◆ **Set task**:
Transcribe the lines from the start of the data below through the line with "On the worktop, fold", word for word and nothing more.

◆ **Source excerpt**:
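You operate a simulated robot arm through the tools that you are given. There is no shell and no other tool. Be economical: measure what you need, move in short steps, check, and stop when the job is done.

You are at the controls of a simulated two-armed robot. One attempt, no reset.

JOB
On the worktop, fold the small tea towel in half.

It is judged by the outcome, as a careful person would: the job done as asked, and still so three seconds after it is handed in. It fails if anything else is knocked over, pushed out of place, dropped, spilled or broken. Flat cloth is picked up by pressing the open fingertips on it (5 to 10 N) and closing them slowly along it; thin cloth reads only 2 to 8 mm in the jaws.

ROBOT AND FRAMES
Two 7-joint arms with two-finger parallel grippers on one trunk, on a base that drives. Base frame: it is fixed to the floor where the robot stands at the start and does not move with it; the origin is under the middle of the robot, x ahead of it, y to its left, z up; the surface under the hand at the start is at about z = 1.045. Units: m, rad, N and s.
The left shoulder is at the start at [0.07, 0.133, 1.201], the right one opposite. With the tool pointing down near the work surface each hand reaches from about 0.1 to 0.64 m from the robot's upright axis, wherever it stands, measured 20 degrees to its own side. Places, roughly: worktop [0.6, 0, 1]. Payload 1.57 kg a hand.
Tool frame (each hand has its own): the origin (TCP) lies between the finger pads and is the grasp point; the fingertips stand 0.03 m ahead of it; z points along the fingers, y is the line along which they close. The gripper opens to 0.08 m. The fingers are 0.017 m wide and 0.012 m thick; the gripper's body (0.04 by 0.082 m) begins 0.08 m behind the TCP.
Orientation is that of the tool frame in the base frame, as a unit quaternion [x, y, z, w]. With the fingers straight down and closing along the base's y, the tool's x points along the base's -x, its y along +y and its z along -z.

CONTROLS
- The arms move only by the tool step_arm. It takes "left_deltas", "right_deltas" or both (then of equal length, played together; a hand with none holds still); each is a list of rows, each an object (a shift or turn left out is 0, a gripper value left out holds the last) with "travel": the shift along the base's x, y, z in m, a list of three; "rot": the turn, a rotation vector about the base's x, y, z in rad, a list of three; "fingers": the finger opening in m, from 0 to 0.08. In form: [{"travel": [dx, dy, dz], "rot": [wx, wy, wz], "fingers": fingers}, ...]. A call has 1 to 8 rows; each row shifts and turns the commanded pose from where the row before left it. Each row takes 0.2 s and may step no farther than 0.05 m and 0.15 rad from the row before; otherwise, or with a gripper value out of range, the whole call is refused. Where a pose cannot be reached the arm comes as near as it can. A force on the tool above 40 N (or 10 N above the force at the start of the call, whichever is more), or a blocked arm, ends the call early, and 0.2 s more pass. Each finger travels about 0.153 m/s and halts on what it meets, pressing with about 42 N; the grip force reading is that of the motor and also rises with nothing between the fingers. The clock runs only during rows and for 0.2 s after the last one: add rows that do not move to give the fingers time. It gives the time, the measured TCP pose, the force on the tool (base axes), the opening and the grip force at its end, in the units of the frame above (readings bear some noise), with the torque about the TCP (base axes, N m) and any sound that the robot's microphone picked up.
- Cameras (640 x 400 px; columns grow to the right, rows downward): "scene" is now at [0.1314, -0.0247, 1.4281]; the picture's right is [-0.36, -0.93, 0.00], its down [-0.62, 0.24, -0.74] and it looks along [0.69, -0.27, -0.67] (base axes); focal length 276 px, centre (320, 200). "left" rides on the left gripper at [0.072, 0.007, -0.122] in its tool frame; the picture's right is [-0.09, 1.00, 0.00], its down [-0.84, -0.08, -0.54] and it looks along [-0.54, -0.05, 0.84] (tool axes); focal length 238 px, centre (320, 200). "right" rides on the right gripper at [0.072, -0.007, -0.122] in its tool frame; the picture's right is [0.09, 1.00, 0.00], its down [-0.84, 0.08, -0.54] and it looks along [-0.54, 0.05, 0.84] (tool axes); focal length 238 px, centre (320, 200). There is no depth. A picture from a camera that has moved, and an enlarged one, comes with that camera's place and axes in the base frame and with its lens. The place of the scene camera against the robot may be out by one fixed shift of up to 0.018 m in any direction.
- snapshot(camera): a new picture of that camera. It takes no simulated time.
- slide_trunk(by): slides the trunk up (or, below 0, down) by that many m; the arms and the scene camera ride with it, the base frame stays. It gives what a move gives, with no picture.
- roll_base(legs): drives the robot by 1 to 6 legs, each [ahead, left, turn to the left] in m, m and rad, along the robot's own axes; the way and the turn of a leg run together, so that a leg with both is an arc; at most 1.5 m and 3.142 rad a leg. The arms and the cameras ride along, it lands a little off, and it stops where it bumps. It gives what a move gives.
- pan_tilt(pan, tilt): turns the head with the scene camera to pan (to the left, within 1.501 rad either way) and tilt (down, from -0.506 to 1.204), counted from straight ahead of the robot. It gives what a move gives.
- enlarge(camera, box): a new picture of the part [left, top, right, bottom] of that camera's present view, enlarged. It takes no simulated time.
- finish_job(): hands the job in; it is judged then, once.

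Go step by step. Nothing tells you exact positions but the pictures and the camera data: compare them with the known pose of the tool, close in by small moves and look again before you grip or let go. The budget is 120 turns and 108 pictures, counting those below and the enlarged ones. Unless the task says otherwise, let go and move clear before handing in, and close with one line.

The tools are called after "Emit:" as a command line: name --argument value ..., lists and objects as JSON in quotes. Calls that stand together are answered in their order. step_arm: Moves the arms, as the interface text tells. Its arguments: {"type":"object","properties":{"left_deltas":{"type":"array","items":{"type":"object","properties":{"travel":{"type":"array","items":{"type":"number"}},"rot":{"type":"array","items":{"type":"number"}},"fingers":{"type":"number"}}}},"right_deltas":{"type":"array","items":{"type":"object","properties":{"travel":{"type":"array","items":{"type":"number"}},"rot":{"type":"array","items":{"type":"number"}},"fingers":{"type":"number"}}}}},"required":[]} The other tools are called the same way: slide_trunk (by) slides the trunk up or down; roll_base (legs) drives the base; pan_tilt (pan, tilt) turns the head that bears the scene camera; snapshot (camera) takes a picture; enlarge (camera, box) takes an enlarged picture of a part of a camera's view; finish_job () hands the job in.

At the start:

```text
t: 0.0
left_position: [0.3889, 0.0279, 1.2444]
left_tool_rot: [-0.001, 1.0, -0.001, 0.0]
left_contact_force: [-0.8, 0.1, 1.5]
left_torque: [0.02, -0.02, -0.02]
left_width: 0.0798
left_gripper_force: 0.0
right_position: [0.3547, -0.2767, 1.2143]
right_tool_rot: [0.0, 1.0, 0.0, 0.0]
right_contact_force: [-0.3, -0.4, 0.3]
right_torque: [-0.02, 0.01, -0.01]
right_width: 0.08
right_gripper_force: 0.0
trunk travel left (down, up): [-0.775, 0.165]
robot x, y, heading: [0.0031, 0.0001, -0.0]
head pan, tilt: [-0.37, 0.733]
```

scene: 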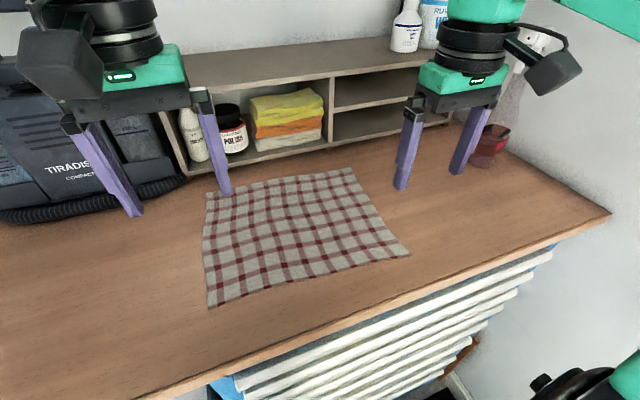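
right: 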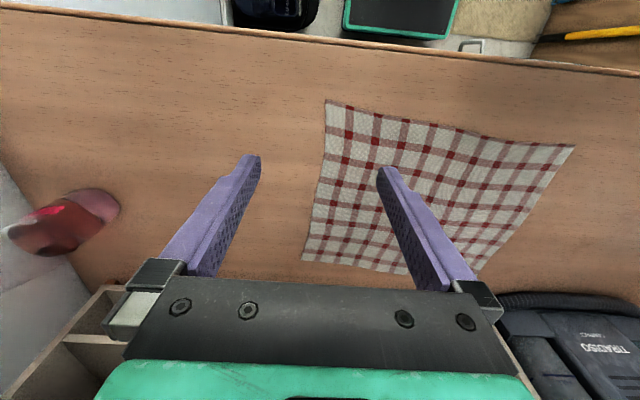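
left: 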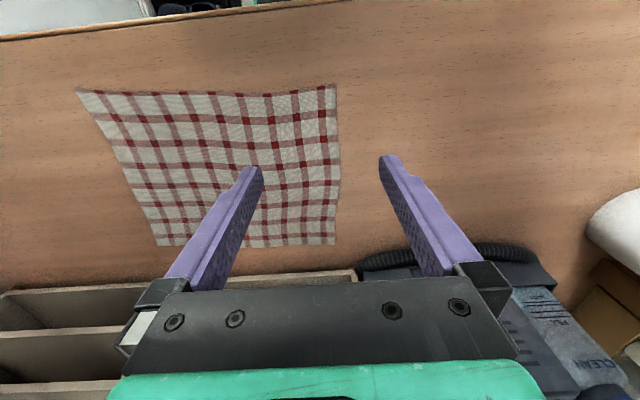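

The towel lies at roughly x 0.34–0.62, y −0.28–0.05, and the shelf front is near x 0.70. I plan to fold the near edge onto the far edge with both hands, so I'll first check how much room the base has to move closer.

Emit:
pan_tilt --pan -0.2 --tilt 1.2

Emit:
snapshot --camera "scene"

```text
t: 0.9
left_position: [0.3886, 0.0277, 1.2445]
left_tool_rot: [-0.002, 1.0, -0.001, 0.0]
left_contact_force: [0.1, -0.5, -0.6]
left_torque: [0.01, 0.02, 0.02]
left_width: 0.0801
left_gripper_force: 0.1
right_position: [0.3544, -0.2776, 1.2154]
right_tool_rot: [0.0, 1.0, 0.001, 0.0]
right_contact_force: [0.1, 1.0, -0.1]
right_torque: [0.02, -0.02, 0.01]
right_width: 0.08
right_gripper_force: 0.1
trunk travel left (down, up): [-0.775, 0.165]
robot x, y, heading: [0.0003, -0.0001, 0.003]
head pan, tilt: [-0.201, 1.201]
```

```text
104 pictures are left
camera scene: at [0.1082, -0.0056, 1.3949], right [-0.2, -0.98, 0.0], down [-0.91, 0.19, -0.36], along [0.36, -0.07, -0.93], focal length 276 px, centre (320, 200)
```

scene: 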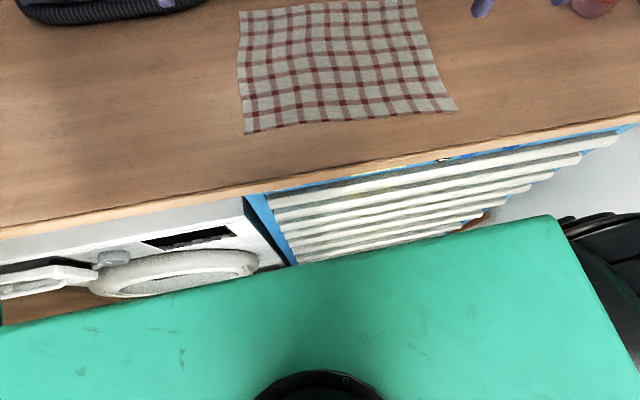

◆ **Solution**:
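You operate a simulated robot arm through the tools that you are given. There is no shell and no other tool. Be economical: measure what you need, move in short steps, check, and stop when the job is done.

You are at the controls of a simulated two-armed robot. One attempt, no reset.

JOB
On the worktop, fold the small tea towel in half.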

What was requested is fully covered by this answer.